To do |
1. Reproduce the wording of the selected extract between "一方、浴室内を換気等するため" and "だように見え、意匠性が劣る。", with both ends included.
2. Add the next paragraphs of the selected extract.

Data lines |
>>>

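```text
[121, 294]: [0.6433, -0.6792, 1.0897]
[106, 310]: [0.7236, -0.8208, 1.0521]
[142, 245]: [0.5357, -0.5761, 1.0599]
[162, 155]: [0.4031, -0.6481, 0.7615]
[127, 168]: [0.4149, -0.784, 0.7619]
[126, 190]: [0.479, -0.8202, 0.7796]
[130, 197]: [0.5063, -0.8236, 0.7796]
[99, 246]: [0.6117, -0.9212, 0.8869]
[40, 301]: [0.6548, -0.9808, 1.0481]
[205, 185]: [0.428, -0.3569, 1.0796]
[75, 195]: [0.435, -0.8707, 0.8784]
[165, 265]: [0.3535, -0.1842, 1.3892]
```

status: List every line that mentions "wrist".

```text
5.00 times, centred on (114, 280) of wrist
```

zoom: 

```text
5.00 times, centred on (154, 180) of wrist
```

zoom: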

<<<

Selected extract |
>>>

説明

浴室建具

【課題】換気部をガラリで換気状態、非換気状態にできるようにし、そのガラリが障子の浴室側面から突出しないと共に、ガラリと障子の浴室側面がフラットに連続したように見える浴室建具とする。
【解決手段】障子2に換気部4を設け、この換気部4内にガラリ5を、換気部を非換気状態とする閉鎖姿勢と、換気部を換気状態とする開放姿勢に見込み方向に移動するように設け、前記ガラリ5が閉鎖姿勢のときに換気部4を構成する第1形材(中桟30)、第2形材(下框21)の浴室側部にそれぞれ当接してガラリ5が浴室寄りに位置し、そのガラリ5と障子2の浴室側面がほぼフラットに連続するようにし、ガラリ5が障子2の浴室側面から突出しないと共に、ガラリ5と障子2の浴室側面がフラットに連続したように見えるようにする。

【発明の詳細な説明】
【技術分野】
【0001】
本発明は、浴室の出入口に設けられる浴室建具に関する。
【背景技術】
【0002】
従来、浴室の出入口に設けられる浴室建具としては、枠体に障子を開閉自在に設けた、引戸、折戸、開き戸等が知られている。
一方、浴室内を換気等するために、障子に浴室側と脱衣室側を連通する換気部を設けた浴室建具が提案されているが、浴室使用時に湯水が換気部を通して脱衣室側に流れる恐れがあるので、その換気部にガラリを設け、このガラリで換気部を開放して換気状態、閉鎖して非換気状態に切り換えできるようにした浴室建具が提案されている(特許文献1参照)。
【先行技術文献】
【特許文献】
【0003】
【特許文献1】特開2008−31730号公報
【発明の概要】
【発明が解決しようとする課題】
【0004】
前述した従来の浴室建具は、障子の換気部に設けたガラリが、換気部を開放する開放姿勢と閉鎖する閉鎖姿勢とに亘って面外方向に揺動し、そのガラリが閉鎖姿勢のときに、ガラリの上部が換気部を構成する下桟の浴室側に当接し、下部が換気部を構成する下框の脱衣室側に当接するので、ガラリを換気部内に完全に収容することは困難で、下桟、下框(障子)の浴室側面から浴室側に突出すると共に、閉鎖姿勢のガラリは、上部が浴室側で下部が脱衣室側となるように見込み方向に斜めであるから、ガラリが閉鎖姿勢で換気部が閉鎖された非換気状態のときに、浴室側から見ると換気部が凹んだように見え、意匠性が劣る。

<<<

Results in order |
1.
一方、浴室内を換気等するために、障子に浴室側と脱衣室側を連通する換気部を設けた浴室建具が提案されているが、浴室使用時に湯水が換気部を通して脱衣室側に流れる恐れがあるので、その換気部にガラリを設け、このガラリで換気部を開放して換気状態、閉鎖して非換気状態に切り換えできるようにした浴室建具が提案されている(特許文献1参照)。
【先行技術文献】
【特許文献】
【0003】
【特許文献1】特開2008−31730号公報
【発明の概要】
【発明が解決しようとする課題】
【0004】
前述した従来の浴室建具は、障子の換気部に設けたガラリが、換気部を開放する開放姿勢と閉鎖する閉鎖姿勢とに亘って面外方向に揺動し、そのガラリが閉鎖姿勢のときに、ガラリの上部が換気部を構成する下桟の浴室側に当接し、下部が換気部を構成する下框の脱衣室側に当接するので、ガラリを換気部内に完全に収容することは困難で、下桟、下框(障子)の浴室側面から浴室側に突出すると共に、閉鎖姿勢のガラリは、上部が浴室側で下部が脱衣室側となるように見込み方向に斜めであるから、ガラリが閉鎖姿勢で換気部が閉鎖された非換気状態のときに、浴室側から見ると換気部が凹んだように見え、意匠性が劣る。

2.
しかも、ガラリを浴室側から清掃しづらい。
【0005】
本発明の目的は、障子の浴室側面からガラリが浴室側に突出することがないと共に、換気部が非換気状態のときに障子の浴室側面とガラリが略フラットに連続したように見え、意匠性が優れ、しかも、ガラリを浴室側から簡単に清掃できるようにした浴室建具とすることである。
【課題を解決するための手段】
【0006】
本発明は、枠体に障子を開閉自在に設けた浴室建具であって、
前記障子に浴室側と脱衣室側とを連通する換気部を設け、
該換気部内にガラリを、当該換気部内の脱衣室側寄りに位置し換気部を開放して換気状態とする開放姿勢と、換気部内の浴室側寄りに位置し換気部を閉鎖して非換気状態とする閉鎖姿勢とに亘って見込み方向に移動するように設け、
前記ガラリが閉鎖姿勢のときに、当該ガラリの一方が換気部を構成する第1形材の浴室側に直接あるいは間接的に当接し、そのガラリの他方が換気部を構成する第2形材の浴室側に直接あるいは間接的に当接し、そのガラリの浴室側面と障子の浴室側面がほぼフラットに連続するようにしたことを特徴とする浴室建具である。
【0007】
本発明においては、前記第1形材は、本体と、その本体の浴室側部に下向きに設けた浴室側片を備え、
前記第2形材は、本体と、その本体の脱衣室側部に上向きに設けた脱衣室側片を備え、
前記浴室側片の下端部と第2形材の本体の上面との間に、前記第1形材と第2形材との間の空洞を浴室側に開口する浴室側開口を形成し、
前記脱衣室側片の上端部と第1形材の本体の下面との間に、前記空洞を脱衣室側に開口する脱衣室側開口を形成し、
前記空洞と浴室側開口と脱衣室側開口で換気部とし、
前記ガラリが閉鎖姿勢のときに、当該ガラリの上部が前記浴室側片に直接あるいは間接的に当接し、そのガラリの下部が前記第2形材の本体の上面に直接あるいは間接的に当接して浴室側開口を閉じるようにできる。
このようにすれば、ガラリが開放姿勢で換気状態のときに、浴室側開口から空洞に流れ込んだ浴室の湯水は脱衣室側片に当り、本体の上面に沿って浴室側に戻るので、空洞に流れ込んだ浴室の湯水が脱衣室側開口から脱衣室側に流れ出ることが低減する。
【0008】
本発明においては、前記浴室側片に上水密材を脱衣室側に向けて装着し、
前記ガラリの下部に下水密材を下向きに装着し、
このガラリが閉鎖姿勢のときに、当該ガラリの上部が前記上水密材に圧着し、前記下水密材が前記第2形材の本体の上面に圧着するようにできる。
このようにすれば、ガラリが閉鎖姿勢のときの水密性が優れ、浴室の湯水が換気部を通って脱衣室側に流れることを確実に防止できる。
しかも、第2形材の本体の上面を簡単に清掃することができる。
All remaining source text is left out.